begin

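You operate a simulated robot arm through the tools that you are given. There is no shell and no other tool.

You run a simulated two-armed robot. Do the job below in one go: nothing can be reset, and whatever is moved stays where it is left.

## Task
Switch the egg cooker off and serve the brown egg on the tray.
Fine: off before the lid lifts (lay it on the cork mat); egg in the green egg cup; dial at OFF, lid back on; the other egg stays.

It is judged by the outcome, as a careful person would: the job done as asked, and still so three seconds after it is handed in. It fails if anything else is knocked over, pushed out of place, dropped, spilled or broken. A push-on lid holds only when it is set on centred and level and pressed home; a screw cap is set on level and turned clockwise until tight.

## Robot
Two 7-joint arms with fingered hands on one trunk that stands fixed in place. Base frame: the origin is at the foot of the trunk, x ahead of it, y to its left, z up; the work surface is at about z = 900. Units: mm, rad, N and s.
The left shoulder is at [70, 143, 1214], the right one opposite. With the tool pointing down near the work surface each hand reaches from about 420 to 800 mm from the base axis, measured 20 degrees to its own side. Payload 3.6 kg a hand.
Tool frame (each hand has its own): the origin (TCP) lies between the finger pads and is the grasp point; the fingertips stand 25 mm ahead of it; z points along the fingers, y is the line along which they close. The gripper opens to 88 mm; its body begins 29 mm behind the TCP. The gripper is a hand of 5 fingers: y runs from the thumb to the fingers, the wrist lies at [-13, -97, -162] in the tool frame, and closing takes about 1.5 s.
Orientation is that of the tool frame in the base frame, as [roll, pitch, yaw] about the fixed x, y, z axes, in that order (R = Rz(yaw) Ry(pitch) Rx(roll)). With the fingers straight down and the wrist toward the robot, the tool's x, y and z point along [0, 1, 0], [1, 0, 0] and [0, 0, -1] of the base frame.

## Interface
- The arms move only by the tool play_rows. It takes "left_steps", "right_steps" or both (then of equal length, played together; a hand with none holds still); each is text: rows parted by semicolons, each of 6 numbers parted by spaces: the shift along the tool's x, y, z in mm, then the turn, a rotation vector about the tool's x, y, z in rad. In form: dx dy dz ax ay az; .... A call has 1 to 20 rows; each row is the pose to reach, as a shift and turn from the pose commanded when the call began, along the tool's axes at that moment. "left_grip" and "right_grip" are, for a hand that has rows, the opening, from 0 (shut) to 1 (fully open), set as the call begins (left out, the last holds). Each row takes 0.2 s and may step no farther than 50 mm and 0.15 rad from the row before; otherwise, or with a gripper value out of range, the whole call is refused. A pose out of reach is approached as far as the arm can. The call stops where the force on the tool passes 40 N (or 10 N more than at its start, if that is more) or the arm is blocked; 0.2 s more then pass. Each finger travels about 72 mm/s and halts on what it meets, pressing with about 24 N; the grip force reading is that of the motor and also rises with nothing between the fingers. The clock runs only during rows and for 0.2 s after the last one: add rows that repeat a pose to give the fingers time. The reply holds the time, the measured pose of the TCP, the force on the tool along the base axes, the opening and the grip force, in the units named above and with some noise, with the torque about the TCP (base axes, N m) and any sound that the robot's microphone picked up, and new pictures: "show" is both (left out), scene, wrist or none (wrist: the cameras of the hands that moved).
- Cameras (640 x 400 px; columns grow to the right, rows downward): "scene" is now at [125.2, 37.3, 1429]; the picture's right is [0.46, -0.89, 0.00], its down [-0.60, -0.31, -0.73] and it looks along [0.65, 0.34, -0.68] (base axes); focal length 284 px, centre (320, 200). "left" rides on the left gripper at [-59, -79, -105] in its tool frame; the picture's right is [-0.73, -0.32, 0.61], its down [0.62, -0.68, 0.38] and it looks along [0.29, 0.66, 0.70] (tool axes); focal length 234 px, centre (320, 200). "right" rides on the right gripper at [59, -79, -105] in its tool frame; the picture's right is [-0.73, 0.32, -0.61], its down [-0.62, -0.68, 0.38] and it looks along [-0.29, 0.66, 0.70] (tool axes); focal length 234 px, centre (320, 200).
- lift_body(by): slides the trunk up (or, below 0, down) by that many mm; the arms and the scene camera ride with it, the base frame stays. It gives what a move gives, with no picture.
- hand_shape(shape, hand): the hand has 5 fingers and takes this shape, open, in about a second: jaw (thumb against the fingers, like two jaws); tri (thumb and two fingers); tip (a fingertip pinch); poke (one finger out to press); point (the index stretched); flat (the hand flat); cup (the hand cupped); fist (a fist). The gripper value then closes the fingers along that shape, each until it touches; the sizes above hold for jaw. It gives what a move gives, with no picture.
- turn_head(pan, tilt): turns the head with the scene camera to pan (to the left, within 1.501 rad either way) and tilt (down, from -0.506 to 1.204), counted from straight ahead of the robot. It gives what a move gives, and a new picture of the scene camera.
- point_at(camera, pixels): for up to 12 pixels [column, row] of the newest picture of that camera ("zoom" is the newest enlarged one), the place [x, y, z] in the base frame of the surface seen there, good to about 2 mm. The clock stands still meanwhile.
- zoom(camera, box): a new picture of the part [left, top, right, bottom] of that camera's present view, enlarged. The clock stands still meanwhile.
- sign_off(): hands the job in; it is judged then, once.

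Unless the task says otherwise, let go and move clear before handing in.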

end

GOAL.
Write out the whole listing again. Match it word for word.

EXPECTED ANSWER.
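You operate a simulated robot arm through the tools that you are given. There is no shell and no other tool.

You run a simulated two-armed robot. Do the job below in one go: nothing can be reset, and whatever is moved stays where it is left.

## Task
Switch the egg cooker off and serve the brown egg on the tray.
Fine: off before the lid lifts (lay it on the cork mat); egg in the green egg cup; dial at OFF, lid back on; the other egg stays.

It is judged by the outcome, as a careful person would: the job done as asked, and still so three seconds after it is handed in. It fails if anything else is knocked over, pushed out of place, dropped, spilled or broken. A push-on lid holds only when it is set on centred and level and pressed home; a screw cap is set on level and turned clockwise until tight.

## Robot
Two 7-joint arms with fingered hands on one trunk that stands fixed in place. Base frame: the origin is at the foot of the trunk, x ahead of it, y to its left, z up; the work surface is at about z = 900. Units: mm, rad, N and s.
The left shoulder is at [70, 143, 1214], the right one opposite. With the tool pointing down near the work surface each hand reaches from about 420 to 800 mm from the base axis, measured 20 degrees to its own side. Payload 3.6 kg a hand.
Tool frame (each hand has its own): the origin (TCP) lies between the finger pads and is the grasp point; the fingertips stand 25 mm ahead of it; z points along the fingers, y is the line along which they close. The gripper opens to 88 mm; its body begins 29 mm behind the TCP. The gripper is a hand of 5 fingers: y runs from the thumb to the fingers, the wrist lies at [-13, -97, -162] in the tool frame, and closing takes about 1.5 s.
Orientation is that of the tool frame in the base frame, as [roll, pitch, yaw] about the fixed x, y, z axes, in that order (R = Rz(yaw) Ry(pitch) Rx(roll)). With the fingers straight down and the wrist toward the robot, the tool's x, y and z point along [0, 1, 0], [1, 0, 0] and [0, 0, -1] of the base frame.

## Interface
- The arms move only by the tool play_rows. It takes "left_steps", "right_steps" or both (then of equal length, played together; a hand with none holds still); each is text: rows parted by semicolons, each of 6 numbers parted by spaces: the shift along the tool's x, y, z in mm, then the turn, a rotation vector about the tool's x, y, z in rad. In form: dx dy dz ax ay az; .... A call has 1 to 20 rows; each row is the pose to reach, as a shift and turn from the pose commanded when the call began, along the tool's axes at that moment. "left_grip" and "right_grip" are, for a hand that has rows, the opening, from 0 (shut) to 1 (fully open), set as the call begins (left out, the last holds). Each row takes 0.2 s and may step no farther than 50 mm and 0.15 rad from the row before; otherwise, or with a gripper value out of range, the whole call is refused. A pose out of reach is approached as far as the arm can. The call stops where the force on the tool passes 40 N (or 10 N more than at its start, if that is more) or the arm is blocked; 0.2 s more then pass. Each finger travels about 72 mm/s and halts on what it meets, pressing with about 24 N; the grip force reading is that of the motor and also rises with nothing between the fingers. The clock runs only during rows and for 0.2 s after the last one: add rows that repeat a pose to give the fingers time. The reply holds the time, the measured pose of the TCP, the force on the tool along the base axes, the opening and the grip force, in the units named above and with some noise, with the torque about the TCP (base axes, N m) and any sound that the robot's microphone picked up, and new pictures: "show" is both (left out), scene, wrist or none (wrist: the cameras of the hands that moved).
- Cameras (640 x 400 px; columns grow to the right, rows downward): "scene" is now at [125.2, 37.3, 1429]; the picture's right is [0.46, -0.89, 0.00], its down [-0.60, -0.31, -0.73] and it looks along [0.65, 0.34, -0.68] (base axes); focal length 284 px, centre (320, 200). "left" rides on the left gripper at [-59, -79, -105] in its tool frame; the picture's right is [-0.73, -0.32, 0.61], its down [0.62, -0.68, 0.38] and it looks along [0.29, 0.66, 0.70] (tool axes); focal length 234 px, centre (320, 200). "right" rides on the right gripper at [59, -79, -105] in its tool frame; the picture's right is [-0.73, 0.32, -0.61], its down [-0.62, -0.68, 0.38] and it looks along [-0.29, 0.66, 0.70] (tool axes); focal length 234 px, centre (320, 200).
- lift_body(by): slides the trunk up (or, below 0, down) by that many mm; the arms and the scene camera ride with it, the base frame stays. It gives what a move gives, with no picture.
- hand_shape(shape, hand): the hand has 5 fingers and takes this shape, open, in about a second: jaw (thumb against the fingers, like two jaws); tri (thumb and two fingers); tip (a fingertip pinch); poke (one finger out to press); point (the index stretched); flat (the hand flat); cup (the hand cupped); fist (a fist). The gripper value then closes the fingers along that shape, each until it touches; the sizes above hold for jaw. It gives what a move gives, with no picture.
- turn_head(pan, tilt): turns the head with the scene camera to pan (to the left, within 1.501 rad either way) and tilt (down, from -0.506 to 1.204), counted from straight ahead of the robot. It gives what a move gives, and a new picture of the scene camera.
- point_at(camera, pixels): for up to 12 pixels [column, row] of the newest picture of that camera ("zoom" is the newest enlarged one), the place [x, y, z] in the base frame of the surface seen there, good to about 2 mm. The clock stands still meanwhile.
- zoom(camera, box): a new picture of the part [left, top, right, bottom] of that camera's present view, enlarged. The clock stands still meanwhile.
- sign_off(): hands the job in; it is judged then, once.

Unless the task says otherwise, let go and move clear before handing in.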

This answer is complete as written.